Christina Ricci seen in the fabulous retro series Pan Am is most famous for The Adams Family and Monster, stars as Clotilde de Marelle another wealthy Parisian housewife who assists Georges in climbing the social ladder rather rapidly in French Society to such a point where he abandons his former lovers and shocks everyone even his former employer, a newspaper editor Monsieur Rousset oddly played by Colm Meaney.

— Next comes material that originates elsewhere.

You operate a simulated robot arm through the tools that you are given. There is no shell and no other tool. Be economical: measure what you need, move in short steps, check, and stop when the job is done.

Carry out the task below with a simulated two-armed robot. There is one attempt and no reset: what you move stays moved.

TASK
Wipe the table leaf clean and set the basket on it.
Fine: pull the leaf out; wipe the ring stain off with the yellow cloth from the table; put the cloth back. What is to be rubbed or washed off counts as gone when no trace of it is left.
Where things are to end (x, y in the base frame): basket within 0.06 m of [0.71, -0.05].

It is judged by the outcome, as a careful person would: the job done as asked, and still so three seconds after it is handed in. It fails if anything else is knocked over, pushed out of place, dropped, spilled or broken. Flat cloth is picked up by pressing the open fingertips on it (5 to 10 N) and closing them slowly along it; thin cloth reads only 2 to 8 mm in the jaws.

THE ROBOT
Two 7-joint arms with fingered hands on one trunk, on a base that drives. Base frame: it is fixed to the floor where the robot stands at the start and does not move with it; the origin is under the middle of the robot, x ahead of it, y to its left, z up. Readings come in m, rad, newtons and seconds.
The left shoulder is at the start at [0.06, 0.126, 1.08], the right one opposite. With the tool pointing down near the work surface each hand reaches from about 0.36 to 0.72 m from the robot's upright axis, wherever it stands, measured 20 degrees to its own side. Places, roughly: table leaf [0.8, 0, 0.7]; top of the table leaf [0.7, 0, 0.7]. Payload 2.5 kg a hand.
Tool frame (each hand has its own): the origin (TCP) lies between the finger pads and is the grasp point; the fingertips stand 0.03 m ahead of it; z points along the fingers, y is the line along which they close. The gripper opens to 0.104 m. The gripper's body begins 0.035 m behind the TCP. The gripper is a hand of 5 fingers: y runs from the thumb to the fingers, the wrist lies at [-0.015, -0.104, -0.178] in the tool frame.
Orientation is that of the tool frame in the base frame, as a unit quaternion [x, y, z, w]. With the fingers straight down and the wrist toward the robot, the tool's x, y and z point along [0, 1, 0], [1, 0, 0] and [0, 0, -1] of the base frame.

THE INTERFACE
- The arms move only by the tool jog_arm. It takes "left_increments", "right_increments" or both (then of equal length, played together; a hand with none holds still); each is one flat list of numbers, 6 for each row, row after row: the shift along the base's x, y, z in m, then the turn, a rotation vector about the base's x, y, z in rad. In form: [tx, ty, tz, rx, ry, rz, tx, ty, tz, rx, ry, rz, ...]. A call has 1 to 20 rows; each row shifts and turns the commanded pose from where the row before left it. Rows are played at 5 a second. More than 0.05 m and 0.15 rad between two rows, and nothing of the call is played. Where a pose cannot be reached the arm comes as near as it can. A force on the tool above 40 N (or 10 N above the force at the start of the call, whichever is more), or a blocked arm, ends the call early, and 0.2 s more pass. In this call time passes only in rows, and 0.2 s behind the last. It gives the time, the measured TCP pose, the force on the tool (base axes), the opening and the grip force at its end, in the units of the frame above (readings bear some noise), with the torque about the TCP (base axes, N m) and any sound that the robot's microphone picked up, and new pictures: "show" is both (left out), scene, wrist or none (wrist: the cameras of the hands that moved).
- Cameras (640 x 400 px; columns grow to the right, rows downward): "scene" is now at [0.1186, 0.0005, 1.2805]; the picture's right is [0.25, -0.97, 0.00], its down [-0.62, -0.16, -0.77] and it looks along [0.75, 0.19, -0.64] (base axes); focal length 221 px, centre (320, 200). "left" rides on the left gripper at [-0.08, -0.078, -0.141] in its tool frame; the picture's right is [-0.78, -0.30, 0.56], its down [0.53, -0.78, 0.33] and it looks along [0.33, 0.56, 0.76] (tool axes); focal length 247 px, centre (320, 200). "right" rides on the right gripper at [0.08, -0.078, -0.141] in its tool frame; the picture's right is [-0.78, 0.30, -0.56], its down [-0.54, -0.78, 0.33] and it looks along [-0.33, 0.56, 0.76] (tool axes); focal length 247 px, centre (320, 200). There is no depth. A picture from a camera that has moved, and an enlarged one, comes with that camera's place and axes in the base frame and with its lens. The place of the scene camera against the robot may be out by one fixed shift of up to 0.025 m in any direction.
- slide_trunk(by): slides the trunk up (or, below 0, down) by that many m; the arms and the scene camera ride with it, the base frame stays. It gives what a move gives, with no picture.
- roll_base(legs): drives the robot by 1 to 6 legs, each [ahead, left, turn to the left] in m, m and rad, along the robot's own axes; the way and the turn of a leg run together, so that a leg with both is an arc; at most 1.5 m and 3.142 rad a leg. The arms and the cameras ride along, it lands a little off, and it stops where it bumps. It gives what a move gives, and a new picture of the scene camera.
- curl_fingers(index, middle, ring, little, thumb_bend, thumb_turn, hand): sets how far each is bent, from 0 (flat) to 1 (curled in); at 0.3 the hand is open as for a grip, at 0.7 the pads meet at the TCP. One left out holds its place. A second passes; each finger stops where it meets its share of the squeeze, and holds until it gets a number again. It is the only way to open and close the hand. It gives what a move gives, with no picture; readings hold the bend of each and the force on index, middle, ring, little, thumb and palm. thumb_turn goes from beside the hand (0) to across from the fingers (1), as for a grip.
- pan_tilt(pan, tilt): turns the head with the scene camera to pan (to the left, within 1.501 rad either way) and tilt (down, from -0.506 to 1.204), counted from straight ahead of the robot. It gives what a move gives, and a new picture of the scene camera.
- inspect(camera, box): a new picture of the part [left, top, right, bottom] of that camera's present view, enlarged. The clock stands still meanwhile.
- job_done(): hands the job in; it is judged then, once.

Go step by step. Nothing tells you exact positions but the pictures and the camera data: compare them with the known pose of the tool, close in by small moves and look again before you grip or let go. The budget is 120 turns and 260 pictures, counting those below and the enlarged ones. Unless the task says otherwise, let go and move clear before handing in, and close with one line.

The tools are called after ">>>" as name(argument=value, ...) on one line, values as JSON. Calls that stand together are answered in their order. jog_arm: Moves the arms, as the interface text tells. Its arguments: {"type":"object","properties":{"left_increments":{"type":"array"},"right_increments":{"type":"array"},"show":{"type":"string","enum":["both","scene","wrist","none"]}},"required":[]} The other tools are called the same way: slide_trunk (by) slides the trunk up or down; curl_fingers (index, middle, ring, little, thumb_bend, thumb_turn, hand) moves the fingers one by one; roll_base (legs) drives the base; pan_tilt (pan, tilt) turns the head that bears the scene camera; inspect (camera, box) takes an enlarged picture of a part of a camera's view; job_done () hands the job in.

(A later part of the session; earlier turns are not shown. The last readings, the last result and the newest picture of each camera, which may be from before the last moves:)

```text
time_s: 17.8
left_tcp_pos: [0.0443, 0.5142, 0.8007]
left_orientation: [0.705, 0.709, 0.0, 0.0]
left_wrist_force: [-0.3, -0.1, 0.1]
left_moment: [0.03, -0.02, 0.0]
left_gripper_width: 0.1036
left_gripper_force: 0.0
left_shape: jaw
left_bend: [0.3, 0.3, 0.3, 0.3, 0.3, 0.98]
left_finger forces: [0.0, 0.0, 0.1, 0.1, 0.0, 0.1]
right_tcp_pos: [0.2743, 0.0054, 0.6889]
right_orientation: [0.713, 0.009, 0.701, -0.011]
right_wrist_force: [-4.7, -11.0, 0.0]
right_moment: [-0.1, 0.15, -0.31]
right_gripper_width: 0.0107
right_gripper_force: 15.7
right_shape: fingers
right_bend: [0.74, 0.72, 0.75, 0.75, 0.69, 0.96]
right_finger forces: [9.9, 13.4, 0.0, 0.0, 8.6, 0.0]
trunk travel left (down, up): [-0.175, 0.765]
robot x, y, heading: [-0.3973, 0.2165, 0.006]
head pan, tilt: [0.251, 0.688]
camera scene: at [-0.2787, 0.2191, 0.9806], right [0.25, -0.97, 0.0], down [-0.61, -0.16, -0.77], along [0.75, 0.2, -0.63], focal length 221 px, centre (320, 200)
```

Bel Ami is a fun foursome period romp with some sultry sex scenes to spice up a rather vacuous tale of ambition, betrayal and seduction in 19th century Paris, but is no match to films in a similar genre most notably the brilliant Dangerous Liaisons and the equally enjoyable Belle Epoque set drawing room drama Cheri also directed by Stephen Frears and starring Michelle Pfeiffer, Rupert Friend and Kathy Bates.

For those who love scandalous liaisons and seduction with Robert Pattinson as the young ruthless seducer, then Bel Ami will most certainly appeal especially the final and rather hilarious wedding scene where Georges takes revenge on all those socialites who scorned him in his ambitious rise to power and wealth, a plot only to be found in a fashionable French novel.

Lacking in singular direction and a brilliant script, Bel Ami directed by Donald Declan and Nick Omerod is entertaining, slightly provocative and relies too heavily on raunchy sex scenes and occasional nudity than on the sophisticated art of seduction.